As a Pennsylvania-born artist who studied painting in Detroit and at Yale, then made his first mark at the 1973 Whitney Biennial, Bradley simultaneously earned a living as associate director of the uptown New York Perls Galleries from 1968 until 1975, where he grew adept at talking up and selling Modernist greats, from Picasso to Calder.
Bradley was the first gallerist to integrate black artists in among their white contemporaries; later, in the 1980s, he spent time in South Africa working up a body of sculpture that addressed the evils of that nation’s apartheid policies.
Meanwhile, the artist kept exploring his work, weaving in and out of Color Field and pure abstract monikers, while simultaneously delving into the creative properties great art suppliers were making available.
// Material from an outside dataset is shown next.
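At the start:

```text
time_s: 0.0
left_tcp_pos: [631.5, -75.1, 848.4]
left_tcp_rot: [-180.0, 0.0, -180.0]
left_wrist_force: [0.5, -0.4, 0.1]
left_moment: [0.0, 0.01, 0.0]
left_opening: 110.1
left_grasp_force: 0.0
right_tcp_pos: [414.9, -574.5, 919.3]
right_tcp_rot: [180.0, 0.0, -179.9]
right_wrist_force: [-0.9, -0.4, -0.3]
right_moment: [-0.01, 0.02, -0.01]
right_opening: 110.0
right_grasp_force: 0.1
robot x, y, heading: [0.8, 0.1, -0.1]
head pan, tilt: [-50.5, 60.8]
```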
Bradley’s work is in the permanent collections of a number of galleries and museums, including The Museum of Modern Art, The Metropolitan Museum of Art, The Museum of Fine Art in Houston, The New York City Museum of Art, African American Museum in Dallas, The Fogg Museum at Harvard University, and Johannesburg Art Foundation in South Africa. In 2017 Bradley completed an Artist in Residence at the Squire Foundation, and he’s donated his papers from his work as a gallerist to the Smithsonian Institute’s Archives of American Art.